Study on the effects of boron doping Co-Cr and Bi-Mo composite oxides on styrene epoxidation: Why is it so different?

Cobalt-chromium (CoCr₂O_x) and bismuth-molybdenum composite oxides (BMO-3) before and after boron-doping are prepared by co-precipitation and their catalytic performance on styrene epoxidation were studied, respectively. Interestingly, their changes in catalytic performance are completely different after boron doping, styrene conversion and epoxidation selectivity on boron-doped CoCr₂O_x (B-CoCr₂O_x) catalyst was enhanced (from 31.5 % and 64.6 % to 45.8 % and 71.6 %) while that of on boron-doped BMO-3 (B-BMO-3) catalyst was weakened (from 28.8 % and 66.0 % to 7.5 % and 66.5 %).
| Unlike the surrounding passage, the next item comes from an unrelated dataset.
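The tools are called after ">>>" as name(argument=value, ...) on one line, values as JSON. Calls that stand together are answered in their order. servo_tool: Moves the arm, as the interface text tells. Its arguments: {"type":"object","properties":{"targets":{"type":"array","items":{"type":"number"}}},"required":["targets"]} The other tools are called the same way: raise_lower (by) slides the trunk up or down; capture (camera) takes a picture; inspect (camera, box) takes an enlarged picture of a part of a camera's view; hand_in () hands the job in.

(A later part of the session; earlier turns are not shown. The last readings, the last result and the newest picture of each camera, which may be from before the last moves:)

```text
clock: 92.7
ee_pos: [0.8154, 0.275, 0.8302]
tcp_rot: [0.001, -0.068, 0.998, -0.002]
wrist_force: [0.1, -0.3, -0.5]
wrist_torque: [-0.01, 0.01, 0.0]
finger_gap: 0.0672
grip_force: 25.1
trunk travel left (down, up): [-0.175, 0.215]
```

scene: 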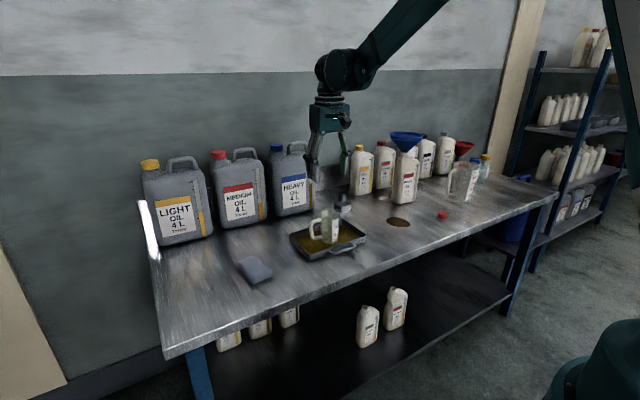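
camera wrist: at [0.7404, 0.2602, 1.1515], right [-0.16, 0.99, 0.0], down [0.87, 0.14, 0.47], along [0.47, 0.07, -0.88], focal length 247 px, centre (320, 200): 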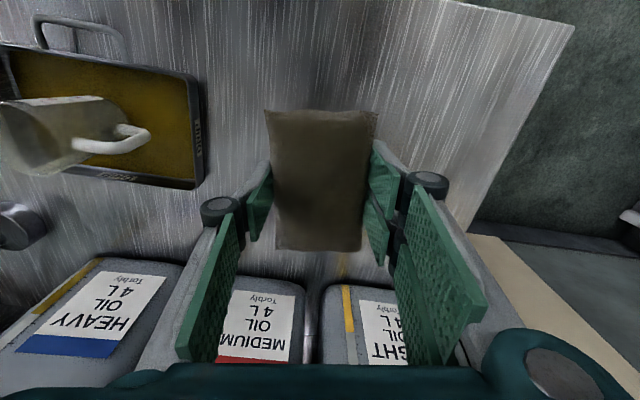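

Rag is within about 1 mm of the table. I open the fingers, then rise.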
For B-CoCr₂O_x catalyst, the presence of boron induced some electrons to be transferred from Cr to Co species, resulting in enhanced electron cloud density around Co active species, and then the content of Co²⁺ species was improved, as a result, the increased oxygen vacancies near Co active species enhanced the ability to activate molecular oxygen, and then the catalytic performance of B-CoCr₂O_x oxide was improved. For B-BMO-3 catalyst, the presence of boron pushes some electrons from Bi to Mo species, resulting in a lower electron cloud density and fewer oxygen vacancies around the Bi active species, finally, the reduction of oxygen vacancies near the Bi active species reduces the production of reactive oxygen species and then the catalytic performance is weakened.